Bridge technology could save hundreds of lives

John Egan

Millions of American drivers cross faulty or outdated bridges every day. In fact, the U.S. Society of Civil Engineers estimates more than one-fourth of U.S. bridges are in poor condition.

University of Maryland researcher Mehdi Kalantari says he's come up with wireless technology for bridges that potentially could save hundreds of lives.

Kalantari has created tiny wireless sensors that monitor and transmit minute-by-minute data about a bridge's structural integrity. A central computer analyzes the data and instantly warns of possible trouble.

Workers inspect a bridge in Missouri.

Kalantari says his wireless technology could avert the kind of bridge collapse that killed 13 people and injured 145 others in August 2007 on Minneapolis' I-35W. And he says his technology can achieve this at a fraction of the cost of more complicated wired systems.

Each wireless sensor costs about $20. An average highway bridge would need about 500 sensors for a total cost of about $10,000.

"This new approach makes preventive maintenance affordable -- even at a time when budgets are tight," Kalantari says in a news release. "Officials will be able to catch problems early and will have weeks or month to fix a problem."

Newer "smart" bridges, including the I-35W replacement in Minneapolis, have embedded networks of wired sensors.

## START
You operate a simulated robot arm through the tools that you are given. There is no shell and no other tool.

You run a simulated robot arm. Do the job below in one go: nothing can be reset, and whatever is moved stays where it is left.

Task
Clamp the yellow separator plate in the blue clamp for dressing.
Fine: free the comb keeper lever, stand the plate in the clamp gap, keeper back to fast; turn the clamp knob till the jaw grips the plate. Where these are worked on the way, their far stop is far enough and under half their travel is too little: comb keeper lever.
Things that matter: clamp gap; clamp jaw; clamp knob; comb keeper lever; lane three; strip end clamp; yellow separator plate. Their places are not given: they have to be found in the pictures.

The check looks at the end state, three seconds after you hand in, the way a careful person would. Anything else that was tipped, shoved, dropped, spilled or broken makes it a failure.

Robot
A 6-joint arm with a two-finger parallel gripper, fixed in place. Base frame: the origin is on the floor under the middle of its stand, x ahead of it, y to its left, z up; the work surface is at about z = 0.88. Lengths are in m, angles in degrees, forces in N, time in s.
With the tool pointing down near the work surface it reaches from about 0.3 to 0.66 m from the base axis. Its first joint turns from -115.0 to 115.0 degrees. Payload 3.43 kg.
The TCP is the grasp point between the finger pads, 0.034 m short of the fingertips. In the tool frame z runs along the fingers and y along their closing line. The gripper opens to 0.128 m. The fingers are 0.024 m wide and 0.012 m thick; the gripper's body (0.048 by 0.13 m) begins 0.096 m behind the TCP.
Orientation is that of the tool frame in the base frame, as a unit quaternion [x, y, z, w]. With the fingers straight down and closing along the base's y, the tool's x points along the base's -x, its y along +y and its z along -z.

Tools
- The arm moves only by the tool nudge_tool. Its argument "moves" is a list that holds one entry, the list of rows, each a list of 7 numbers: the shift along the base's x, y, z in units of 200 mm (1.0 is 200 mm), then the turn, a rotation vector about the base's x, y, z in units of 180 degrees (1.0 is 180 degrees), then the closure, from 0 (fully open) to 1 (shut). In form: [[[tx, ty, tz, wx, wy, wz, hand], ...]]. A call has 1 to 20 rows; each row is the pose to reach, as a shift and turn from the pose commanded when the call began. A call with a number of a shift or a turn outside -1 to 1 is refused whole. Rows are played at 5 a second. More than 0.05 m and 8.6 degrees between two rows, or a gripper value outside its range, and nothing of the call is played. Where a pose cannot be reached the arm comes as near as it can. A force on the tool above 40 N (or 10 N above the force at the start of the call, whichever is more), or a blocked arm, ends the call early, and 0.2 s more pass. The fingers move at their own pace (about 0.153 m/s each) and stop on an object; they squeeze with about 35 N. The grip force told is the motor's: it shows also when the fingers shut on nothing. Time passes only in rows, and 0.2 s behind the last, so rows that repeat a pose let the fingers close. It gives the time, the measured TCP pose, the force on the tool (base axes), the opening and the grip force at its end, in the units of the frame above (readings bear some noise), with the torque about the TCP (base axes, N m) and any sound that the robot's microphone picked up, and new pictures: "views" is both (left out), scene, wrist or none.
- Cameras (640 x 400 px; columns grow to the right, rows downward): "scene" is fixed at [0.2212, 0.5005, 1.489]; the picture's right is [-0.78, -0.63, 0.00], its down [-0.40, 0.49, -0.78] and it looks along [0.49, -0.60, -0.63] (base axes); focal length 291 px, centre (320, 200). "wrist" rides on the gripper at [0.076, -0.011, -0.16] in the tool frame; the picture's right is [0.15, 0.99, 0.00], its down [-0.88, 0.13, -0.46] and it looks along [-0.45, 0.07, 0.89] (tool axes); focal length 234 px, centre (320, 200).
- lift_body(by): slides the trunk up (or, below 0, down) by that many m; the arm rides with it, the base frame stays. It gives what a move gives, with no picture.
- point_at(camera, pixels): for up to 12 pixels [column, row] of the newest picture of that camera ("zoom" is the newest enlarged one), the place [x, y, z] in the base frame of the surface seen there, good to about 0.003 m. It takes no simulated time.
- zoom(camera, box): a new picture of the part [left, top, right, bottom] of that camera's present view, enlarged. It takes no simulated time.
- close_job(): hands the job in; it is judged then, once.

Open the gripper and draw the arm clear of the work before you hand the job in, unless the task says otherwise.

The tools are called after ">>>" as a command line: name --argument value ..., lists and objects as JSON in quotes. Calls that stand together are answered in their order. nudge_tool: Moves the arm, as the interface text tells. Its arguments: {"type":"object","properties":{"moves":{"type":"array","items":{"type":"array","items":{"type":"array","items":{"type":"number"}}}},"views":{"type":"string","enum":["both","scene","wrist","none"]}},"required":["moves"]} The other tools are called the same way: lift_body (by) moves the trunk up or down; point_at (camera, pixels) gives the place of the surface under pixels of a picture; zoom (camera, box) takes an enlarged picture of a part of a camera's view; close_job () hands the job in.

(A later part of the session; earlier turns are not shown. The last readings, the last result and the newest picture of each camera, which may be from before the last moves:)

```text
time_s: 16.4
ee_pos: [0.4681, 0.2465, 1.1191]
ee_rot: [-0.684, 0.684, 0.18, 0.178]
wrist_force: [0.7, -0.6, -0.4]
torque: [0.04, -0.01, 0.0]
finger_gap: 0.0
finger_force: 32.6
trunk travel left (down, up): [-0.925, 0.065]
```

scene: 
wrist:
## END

But Kalantari says the cost is too high for use on older bridges.

"A wired network approach will cost at least 100 times more than a wireless alternative, and that's simply unaffordable given the strain on local, state and federal budgets," Kalantari says.

Kalantari has tested the technology on bridges in Maryland. To commercialize his technology, he founded Resensys LLC, a startup in the University of Maryland's Technology Advancement Program incubator. He expects to ramp up production of the sensors in September.